MRS 2000 Spring Meeting
Symposium B: Si Front End Processing - Physics and Technology of Dopant-Defect-Interactions
ION IMPLANTATION EFFECT ON DISLOCATION PROPAGATION IN PSEUDOMORPHICALLAY STRAINED P/P+ SILICON
P. Feichtinger, H. Fukuto, R. Sandhu, B. Poust, and M.S. Goorsky, Dept of Materials Science and Engineering, University of California, Los Angeles; D. Oster, S.F. Rickborn, and J. Moreland, Wacker Siltronic Corporation, Portland, OR.
We studied damage evolution and influence on defect interactions as a function
of Si self implantation in p/p+ silicon wafers. Si-28 (doses 1 x 1012 and
1 x 1014 cm-2 at 100 keV) was implanted into nominally
un-doped p-type epitaxial layers. We employed highly boron doped 150 mm diameter
silicon substrate wafers with a 2 mm thick pseudomorphic epitaxial layer (p/p+).

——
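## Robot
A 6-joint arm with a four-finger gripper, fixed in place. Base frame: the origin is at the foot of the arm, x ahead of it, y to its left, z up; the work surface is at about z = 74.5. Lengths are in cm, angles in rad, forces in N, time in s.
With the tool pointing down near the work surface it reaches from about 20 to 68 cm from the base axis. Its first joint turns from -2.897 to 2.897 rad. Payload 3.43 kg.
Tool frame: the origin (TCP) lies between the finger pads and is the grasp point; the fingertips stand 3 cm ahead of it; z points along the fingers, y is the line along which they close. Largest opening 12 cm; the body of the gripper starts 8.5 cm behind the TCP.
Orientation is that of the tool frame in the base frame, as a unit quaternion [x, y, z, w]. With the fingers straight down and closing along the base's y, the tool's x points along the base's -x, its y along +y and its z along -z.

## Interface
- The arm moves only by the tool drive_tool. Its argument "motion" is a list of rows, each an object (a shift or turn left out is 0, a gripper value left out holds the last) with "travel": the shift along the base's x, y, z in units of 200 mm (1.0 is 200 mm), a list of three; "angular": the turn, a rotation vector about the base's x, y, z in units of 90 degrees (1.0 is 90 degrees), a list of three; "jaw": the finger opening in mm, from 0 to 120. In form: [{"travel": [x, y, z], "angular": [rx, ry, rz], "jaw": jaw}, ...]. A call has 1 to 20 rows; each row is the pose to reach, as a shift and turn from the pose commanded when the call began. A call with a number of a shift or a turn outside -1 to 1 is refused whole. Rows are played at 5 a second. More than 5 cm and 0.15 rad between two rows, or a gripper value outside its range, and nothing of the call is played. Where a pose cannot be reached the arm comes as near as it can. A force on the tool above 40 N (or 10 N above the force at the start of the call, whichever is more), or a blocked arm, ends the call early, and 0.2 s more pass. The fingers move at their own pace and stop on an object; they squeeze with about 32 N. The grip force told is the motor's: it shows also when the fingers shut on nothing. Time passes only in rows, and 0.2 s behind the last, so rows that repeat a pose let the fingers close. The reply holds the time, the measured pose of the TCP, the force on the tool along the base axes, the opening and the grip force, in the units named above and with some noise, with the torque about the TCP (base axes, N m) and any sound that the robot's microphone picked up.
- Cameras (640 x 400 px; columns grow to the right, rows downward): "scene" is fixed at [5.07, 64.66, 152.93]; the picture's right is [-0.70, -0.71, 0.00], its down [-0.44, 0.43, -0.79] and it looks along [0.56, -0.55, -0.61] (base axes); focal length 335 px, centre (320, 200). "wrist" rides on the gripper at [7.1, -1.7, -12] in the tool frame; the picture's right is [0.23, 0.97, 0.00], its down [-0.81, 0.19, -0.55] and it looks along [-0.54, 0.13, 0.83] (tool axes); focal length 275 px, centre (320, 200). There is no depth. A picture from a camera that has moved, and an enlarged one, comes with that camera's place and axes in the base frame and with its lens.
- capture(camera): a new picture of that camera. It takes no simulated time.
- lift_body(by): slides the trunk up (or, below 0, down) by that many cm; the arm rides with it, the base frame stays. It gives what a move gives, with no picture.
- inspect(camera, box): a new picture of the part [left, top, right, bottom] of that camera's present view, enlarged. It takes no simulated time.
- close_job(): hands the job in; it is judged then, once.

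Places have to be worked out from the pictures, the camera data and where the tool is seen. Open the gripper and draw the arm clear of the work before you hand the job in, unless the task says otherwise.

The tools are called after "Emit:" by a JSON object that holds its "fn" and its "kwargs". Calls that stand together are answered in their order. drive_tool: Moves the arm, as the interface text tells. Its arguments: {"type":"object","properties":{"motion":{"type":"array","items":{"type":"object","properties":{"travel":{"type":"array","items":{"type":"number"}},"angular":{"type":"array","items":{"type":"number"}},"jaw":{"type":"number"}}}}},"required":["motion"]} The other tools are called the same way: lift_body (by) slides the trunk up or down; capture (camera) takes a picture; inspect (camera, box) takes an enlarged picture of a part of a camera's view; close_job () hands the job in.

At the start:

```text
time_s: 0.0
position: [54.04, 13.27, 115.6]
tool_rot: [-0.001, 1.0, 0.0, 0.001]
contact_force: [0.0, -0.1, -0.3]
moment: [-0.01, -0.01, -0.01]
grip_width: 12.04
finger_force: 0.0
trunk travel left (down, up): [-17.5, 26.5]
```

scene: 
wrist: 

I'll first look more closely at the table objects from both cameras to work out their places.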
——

Due to the misfit strain, misfit dislocations formed during the epitaxial growth
process around the wafer edges. This non-uniform dislocation distribution was
utilized to study the role of the implant on both the nucleation and growth
of the misfit segments. The silicon self implantation was performed at room
temperature. A simulation program was used to study the point defect distribution
during the implantation process. Triple axis x-ray diffraction was used to determine
that the layer was not amorphous at any point. Double axis x-ray topography
combined with rapid thermal annealing was used to measure the evolution and
nucleation of the misfit segments after annealing. SRP measurements were done
in both implanted and un-implanted regions before and after ion implantation
in order to characterize the carrier concentration profile. SIMS measurements
confirmed that transient enhanced diffusion of boron was not appreciably different
in the two regions. The implanted regions exhibited neither growth nor nucleation
of misfit dislocation segments, in marked contrast to the growth and nucleation
of misfits observed in the non-implanted regions. This comparison indicated
that the excess point defects and crystallographic damage act to impede both
dislocation motion and dislocation nucleation.